__Given passage__:
╔══

In summary, current modeling and error compensation methods for compliant mechanisms remain limited in addressing complex structural gaps and nonlinear multi-parameter optimization problems. In addition, black-box approaches often lack theoretical interpretability regarding error mechanisms. This study investigates a meter-scale heavy-load parallel adjustment structure that integrates rigid and compliant components, and proposes a kinetostatic modeling and error calibration approach based on an improved PSO algorithm. The proposed approach integrates compliance matrix methods with energy-based modeling to derive the strain energy expression of the compliant mechanism. A PRBM is introduced to incorporate both parasitic motions and clearance effects within a unified modeling framework. Furthermore, an equivalent structural gap model is proposed to systematically capture nonlinear system errors, including elastic deformation and backlash in key components such as ball screws and flexible couplings. These sliding behaviors and their impact on posture adjustment accuracy are incorporated into a unified error model. The model enables simultaneous nonlinear coupling among input displacement, output displacement and external loads, and adaptively switches between contact and clearance-slipping states of the mechanism. This enables the unified modeling of rigid, compliant and clearance characteristics. For error identification, global sensitivity indices are employed to identify key parameters and enhance model specificity. In addition, a global–dynamic multi-subgroup cooperative PSO algorithm is developed, incorporating subgroup division, regional updates and isolation strategies. This approach balances local refinement with broad global exploration, enhancing the convergence stability and identification accuracy of high-dimensional nonlinear error models.

╚══

__Raw data__:
╔══

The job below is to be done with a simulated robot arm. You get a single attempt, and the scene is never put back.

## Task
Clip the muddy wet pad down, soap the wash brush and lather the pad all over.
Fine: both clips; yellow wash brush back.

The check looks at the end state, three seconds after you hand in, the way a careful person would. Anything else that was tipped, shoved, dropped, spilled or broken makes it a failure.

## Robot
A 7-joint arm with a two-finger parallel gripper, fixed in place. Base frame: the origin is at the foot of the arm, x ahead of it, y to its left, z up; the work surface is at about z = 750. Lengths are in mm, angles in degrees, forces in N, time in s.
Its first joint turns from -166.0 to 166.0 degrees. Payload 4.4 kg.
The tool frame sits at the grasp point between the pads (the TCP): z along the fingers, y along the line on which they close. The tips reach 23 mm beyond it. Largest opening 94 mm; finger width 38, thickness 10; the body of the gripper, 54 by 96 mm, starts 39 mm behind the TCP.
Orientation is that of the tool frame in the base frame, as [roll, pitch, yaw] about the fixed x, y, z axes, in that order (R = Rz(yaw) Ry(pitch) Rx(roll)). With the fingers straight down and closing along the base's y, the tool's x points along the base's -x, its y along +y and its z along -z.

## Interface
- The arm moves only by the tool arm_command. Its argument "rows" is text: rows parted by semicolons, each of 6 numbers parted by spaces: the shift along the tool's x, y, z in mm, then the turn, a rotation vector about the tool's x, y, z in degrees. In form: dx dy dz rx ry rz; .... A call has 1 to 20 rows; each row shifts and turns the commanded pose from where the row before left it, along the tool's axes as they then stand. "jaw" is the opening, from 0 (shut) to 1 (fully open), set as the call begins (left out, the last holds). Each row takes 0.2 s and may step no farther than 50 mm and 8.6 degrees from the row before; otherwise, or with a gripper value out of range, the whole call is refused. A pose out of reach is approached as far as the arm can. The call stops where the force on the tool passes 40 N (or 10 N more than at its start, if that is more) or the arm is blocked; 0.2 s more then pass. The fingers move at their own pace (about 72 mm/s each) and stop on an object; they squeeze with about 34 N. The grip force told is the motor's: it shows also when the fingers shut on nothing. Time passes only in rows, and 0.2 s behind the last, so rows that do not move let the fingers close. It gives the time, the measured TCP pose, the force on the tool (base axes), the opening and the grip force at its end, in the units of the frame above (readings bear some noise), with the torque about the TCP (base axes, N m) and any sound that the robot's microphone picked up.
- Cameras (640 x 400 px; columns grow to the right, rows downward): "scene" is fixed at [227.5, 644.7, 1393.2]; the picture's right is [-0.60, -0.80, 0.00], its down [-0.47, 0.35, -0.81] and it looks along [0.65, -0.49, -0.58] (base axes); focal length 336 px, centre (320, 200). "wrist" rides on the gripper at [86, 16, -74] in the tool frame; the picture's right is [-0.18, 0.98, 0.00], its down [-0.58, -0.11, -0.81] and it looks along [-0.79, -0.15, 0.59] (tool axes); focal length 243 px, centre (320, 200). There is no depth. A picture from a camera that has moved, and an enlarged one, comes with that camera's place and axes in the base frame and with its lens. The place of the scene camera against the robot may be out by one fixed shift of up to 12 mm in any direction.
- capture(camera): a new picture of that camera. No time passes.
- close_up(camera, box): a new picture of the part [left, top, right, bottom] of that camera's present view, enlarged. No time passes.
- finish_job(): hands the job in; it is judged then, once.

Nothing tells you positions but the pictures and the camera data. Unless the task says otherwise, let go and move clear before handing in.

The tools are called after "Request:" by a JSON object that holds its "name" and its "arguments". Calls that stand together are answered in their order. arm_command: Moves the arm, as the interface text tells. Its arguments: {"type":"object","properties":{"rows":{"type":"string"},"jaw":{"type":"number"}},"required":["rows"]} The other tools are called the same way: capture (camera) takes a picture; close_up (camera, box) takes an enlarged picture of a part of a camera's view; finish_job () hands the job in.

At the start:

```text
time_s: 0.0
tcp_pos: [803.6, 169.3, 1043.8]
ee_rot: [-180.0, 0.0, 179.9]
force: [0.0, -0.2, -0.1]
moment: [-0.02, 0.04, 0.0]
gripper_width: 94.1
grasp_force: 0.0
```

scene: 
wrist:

╚══

__To be done__: Transcribe all of the given passage and nothing else.

__Written reply__:
In summary, current modeling and error compensation methods for compliant mechanisms remain limited in addressing complex structural gaps and nonlinear multi-parameter optimization problems. In addition, black-box approaches often lack theoretical interpretability regarding error mechanisms. This study investigates a meter-scale heavy-load parallel adjustment structure that integrates rigid and compliant components, and proposes a kinetostatic modeling and error calibration approach based on an improved PSO algorithm. The proposed approach integrates compliance matrix methods with energy-based modeling to derive the strain energy expression of the compliant mechanism. A PRBM is introduced to incorporate both parasitic motions and clearance effects within a unified modeling framework. Furthermore, an equivalent structural gap model is proposed to systematically capture nonlinear system errors, including elastic deformation and backlash in key components such as ball screws and flexible couplings. These sliding behaviors and their impact on posture adjustment accuracy are incorporated into a unified error model. The model enables simultaneous nonlinear coupling among input displacement, output displacement and external loads, and adaptively switches between contact and clearance-slipping states of the mechanism. This enables the unified modeling of rigid, compliant and clearance characteristics. For error identification, global sensitivity indices are employed to identify key parameters and enhance model specificity. In addition, a global–dynamic multi-subgroup cooperative PSO algorithm is developed, incorporating subgroup division, regional updates and isolation strategies. This approach balances local refinement with broad global exploration, enhancing the convergence stability and identification accuracy of high-dimensional nonlinear error models.